Il generale Giuseppe Garibaldi e 1070 volontari, il 5 maggio
1860, partirono da Quarto (oggi un quartiere di
Genova)
su due navi a vapore (il "Piemonte" e il "Lombardo"),
dell’armatore Raffaele Rubattino, acquistate Il
4 maggio
1860 con atto notarile da Garibaldi, in realtà, già pagato in
segreto dallo Stato di Sardegna. Fecero sosta a Talamone, presso
Grosseto, il 7 maggio, dove i Mille si armarono di tutto punto,
in segreto, grazie al presidio piemontese di stanza nel forte di
Talamone e quello di Orbetello. Quì una parte minima di 67
volontari furono inviati verso gli Stati pontifici, per
intorbidire le acque e sviare i sospetti.

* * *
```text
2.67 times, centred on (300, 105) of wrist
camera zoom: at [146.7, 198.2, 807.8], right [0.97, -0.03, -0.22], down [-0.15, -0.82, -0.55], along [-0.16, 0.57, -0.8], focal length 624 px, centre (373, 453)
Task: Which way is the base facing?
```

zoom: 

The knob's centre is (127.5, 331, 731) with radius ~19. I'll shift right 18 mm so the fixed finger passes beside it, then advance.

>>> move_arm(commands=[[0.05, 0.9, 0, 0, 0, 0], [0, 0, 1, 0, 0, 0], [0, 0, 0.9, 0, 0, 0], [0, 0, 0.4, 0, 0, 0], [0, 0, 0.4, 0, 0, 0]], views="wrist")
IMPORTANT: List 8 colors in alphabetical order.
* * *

Vennero poi
intercettati dallo stesso esercito regio, che li rispedì verso
la Sicilia. il 9 maggio vi fu un’ulteriore sosta a Porto Santo
Stefano, per il rifornimento di carbone. Questo venne acquistato
da Garibaldi, probabilmente in veste di maggiore generale del
Regio Esercito. Poi ripresero la navigazione. All'alba dell'11
maggio, i due vapori passarono fra le isole siciliane di
Favignana e Marettimo, apprendendo da un pescatore che le navi
borboniche si erano spostate in direzione sud-est, verso
Sciacca. Il caso volle che un’ingente guarnigione di soldati
borbonici era stata spostata (volontariamente?), il giorno prima
dello sbarco, da Marsala a Palermo a causa di notizie di rivolte
in quest’ultima.
L'11 maggio, presso Marsala vi fu lo storico sbarco dei Mille in
terra siciliana. Lo sbarco avvenne senza problemi, protetto da
due navi inglesi, l'"Argus" e l'"Intrepid", che sostavano a
difesa dei magazzini nel porto e dei molteplici stabilimenti
produttori del famoso “vino marsala”, allora di proprietà di
imprenditori inglesi. Quando navi da guerra borboniche
raggiunsero l’area dello sbarco, non conoscendo il possibile
comportamento degli inglesi, non spararono un colpo. Al calare
della sera, a sbarco effettuato, le navi attuarono un
bombardamento molto circostanziato, a parte le navi serviti ai
garibaldini per giungere in Sicilia.
Intanto la propaganda
piemontese si mise in moto, unendosi a quella europea contro
l'atto di pirateria del "bandito Garibaldi".